Since his return to the starting line-up, Winston has completed 157 of 232 passes for 1,941 yards and 12 TD’s, along with 11 interceptions. But perhaps more importantly for Tampa: Winston’s 67.7% completion percentage is the best of his entire career up to this point.
But just WHO Winston will be throwing to, will likely be the determining factor in the Bucs’ attempt to repeat their success from Week #1.
Tampa Bay #1 WR Mike Evans, who has a team-best 1,121 yards this season, caught seven passes for 147 yards in that season-opening win; but could be without his “sidekick” — Bucs #2 WR DeSean Jackson.
Jackson too had a great stat line in that game against New Orleans, with 146 receiving yards and notably “burned” Crawley on a handful of pass plays. But the speedy veteran missed last Sunday’s game against the Panthers with a thumb injury, and it looks as if he could be out again this week as well.

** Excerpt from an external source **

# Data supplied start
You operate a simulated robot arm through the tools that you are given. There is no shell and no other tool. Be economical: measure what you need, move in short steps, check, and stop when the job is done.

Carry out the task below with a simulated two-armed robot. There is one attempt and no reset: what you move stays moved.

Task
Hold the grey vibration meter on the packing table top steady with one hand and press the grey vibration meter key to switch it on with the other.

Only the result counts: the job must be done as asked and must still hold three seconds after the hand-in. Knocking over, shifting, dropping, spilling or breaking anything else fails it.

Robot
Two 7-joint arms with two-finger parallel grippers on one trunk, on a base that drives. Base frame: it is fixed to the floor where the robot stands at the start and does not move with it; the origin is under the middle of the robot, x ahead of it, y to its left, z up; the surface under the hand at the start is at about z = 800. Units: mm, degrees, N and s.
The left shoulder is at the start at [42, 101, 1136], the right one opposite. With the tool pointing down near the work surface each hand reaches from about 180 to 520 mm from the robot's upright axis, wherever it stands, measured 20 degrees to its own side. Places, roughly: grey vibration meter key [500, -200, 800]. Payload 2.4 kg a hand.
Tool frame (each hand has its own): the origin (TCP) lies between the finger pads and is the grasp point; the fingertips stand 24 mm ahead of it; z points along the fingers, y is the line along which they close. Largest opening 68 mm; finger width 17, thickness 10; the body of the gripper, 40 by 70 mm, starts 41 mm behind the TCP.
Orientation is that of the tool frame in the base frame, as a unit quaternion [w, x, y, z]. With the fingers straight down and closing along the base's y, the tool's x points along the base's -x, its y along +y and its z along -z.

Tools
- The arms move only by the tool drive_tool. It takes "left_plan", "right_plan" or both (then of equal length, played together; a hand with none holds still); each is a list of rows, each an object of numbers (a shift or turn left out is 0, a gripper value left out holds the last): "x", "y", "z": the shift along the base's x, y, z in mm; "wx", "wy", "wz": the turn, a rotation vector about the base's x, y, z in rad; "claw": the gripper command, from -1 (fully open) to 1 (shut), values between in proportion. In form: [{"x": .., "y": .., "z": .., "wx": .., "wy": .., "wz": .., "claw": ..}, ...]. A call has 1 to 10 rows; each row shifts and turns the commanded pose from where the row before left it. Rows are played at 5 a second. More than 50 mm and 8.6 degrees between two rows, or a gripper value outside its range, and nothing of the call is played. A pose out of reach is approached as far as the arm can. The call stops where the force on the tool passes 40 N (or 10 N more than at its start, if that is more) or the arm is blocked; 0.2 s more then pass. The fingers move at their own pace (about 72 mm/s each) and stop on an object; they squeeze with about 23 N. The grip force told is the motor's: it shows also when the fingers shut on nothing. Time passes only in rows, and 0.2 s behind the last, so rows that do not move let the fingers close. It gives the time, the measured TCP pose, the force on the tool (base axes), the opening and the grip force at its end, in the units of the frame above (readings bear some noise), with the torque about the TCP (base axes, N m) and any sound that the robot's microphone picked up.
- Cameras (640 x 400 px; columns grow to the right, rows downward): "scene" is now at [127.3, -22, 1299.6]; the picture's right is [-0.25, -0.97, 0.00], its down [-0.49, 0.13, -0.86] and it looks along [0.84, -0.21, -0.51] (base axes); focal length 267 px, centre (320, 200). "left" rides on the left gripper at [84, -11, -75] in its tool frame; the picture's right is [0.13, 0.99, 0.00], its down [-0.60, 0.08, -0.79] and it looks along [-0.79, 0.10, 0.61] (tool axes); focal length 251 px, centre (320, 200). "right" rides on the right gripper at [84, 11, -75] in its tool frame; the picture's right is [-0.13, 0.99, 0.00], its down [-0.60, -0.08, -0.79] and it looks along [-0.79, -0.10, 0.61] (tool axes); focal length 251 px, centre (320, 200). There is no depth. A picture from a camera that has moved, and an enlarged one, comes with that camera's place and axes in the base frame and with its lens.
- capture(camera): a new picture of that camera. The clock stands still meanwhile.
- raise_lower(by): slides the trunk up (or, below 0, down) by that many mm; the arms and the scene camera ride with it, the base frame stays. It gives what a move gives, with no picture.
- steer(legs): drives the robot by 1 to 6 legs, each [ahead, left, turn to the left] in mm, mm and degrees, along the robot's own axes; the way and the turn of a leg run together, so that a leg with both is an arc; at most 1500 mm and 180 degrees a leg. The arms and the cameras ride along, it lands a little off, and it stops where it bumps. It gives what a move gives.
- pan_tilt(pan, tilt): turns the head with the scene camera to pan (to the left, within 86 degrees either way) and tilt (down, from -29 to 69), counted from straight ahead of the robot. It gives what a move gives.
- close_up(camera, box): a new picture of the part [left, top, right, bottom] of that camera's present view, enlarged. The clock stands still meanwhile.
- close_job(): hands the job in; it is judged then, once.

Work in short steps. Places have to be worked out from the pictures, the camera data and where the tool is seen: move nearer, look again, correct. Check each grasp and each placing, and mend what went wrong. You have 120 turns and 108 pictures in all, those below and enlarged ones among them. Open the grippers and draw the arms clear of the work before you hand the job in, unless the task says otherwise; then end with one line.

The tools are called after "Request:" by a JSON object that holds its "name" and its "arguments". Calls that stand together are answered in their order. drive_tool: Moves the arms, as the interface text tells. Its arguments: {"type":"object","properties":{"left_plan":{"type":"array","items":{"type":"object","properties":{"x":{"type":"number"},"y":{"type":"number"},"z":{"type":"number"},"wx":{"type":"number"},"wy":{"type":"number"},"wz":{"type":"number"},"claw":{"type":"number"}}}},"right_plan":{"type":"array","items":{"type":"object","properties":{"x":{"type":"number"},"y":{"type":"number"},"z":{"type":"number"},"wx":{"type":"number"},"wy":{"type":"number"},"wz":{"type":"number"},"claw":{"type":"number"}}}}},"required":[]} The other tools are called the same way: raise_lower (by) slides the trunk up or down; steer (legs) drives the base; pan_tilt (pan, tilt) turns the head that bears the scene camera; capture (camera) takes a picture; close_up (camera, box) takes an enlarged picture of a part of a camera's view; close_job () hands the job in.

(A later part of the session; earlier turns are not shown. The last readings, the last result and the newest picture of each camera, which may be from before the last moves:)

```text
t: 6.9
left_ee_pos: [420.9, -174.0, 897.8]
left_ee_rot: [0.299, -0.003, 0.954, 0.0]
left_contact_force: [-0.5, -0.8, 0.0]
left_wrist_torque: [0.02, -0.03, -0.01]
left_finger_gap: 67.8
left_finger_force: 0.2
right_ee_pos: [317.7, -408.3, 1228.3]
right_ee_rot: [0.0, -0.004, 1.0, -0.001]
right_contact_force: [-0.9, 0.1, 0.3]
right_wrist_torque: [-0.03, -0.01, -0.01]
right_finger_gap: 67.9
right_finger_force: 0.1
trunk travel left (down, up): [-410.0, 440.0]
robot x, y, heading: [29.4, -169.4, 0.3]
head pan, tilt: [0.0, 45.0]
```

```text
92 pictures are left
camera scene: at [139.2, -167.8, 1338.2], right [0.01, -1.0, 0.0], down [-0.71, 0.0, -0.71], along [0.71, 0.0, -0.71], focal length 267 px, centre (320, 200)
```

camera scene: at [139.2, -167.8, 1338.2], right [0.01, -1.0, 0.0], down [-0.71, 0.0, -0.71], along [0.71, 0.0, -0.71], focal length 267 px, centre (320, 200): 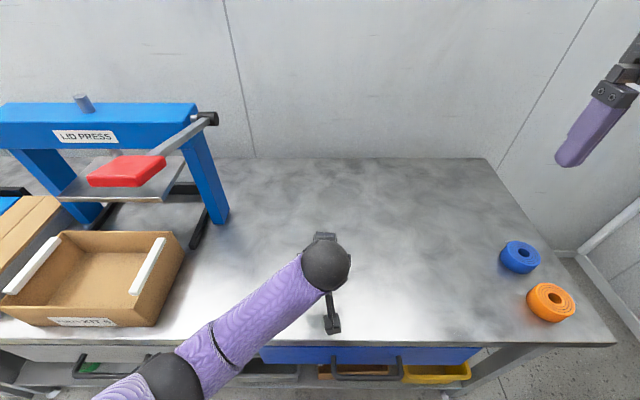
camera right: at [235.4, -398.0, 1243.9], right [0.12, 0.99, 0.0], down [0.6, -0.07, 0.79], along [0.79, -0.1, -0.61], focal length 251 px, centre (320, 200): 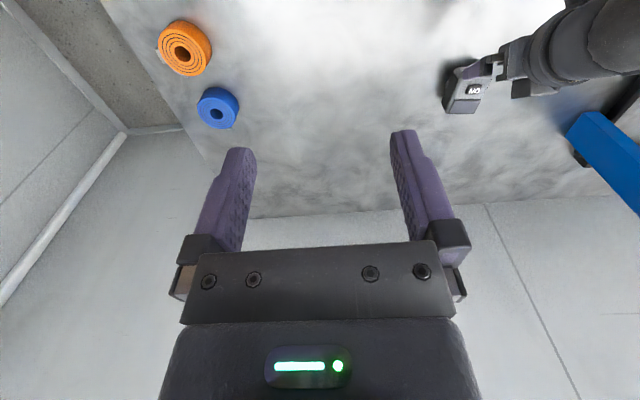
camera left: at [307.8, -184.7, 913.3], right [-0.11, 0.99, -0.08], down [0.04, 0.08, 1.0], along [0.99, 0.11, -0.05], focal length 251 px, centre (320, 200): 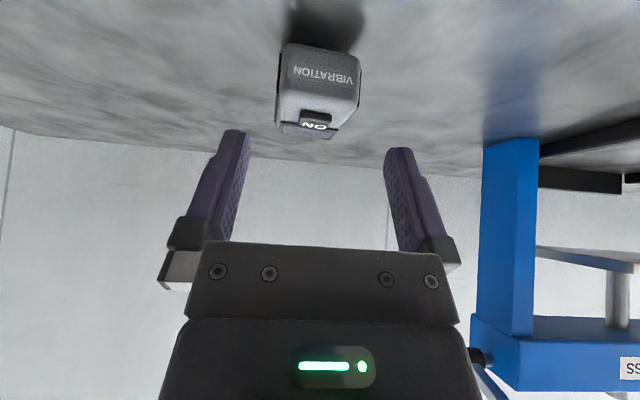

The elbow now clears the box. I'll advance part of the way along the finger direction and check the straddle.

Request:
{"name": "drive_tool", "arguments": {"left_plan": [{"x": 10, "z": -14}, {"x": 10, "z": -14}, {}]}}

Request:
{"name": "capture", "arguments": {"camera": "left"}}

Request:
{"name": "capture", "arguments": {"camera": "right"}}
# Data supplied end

The Bucs were able to compensate for the loss of Jackson however, thanks to #3 WR Chris Godwin; who filled in admirably with five catches for 101 yards Sunday. Godwin is a more than capable replacement for Jackson, as his 676 yards receiving clearly indicates.
But it’s also important to note: Tampa Bay actually has the most interceptions of ANY team in the entire League (23).
That could prove to be beneficial to a Saints defense that honestly played well last week against the Cowboys, notching a season-high 7 sacks against Prescott and completely shut out (zero points scored) their offense in the 2nd half.
The Saints still had a chance to defeat Dallas in the game’s final 2 minutes, but Brees threw an uncharacteristic interception to Cowboys CB Jourdan Lewis with 2:08 remaining.
Bottom line: the much-improved New Orleans defense has an opportunity to completely erase the bad memories from that horrific Week #1 performance, by playing well this Sunday afternoon at Raymond James Stadium.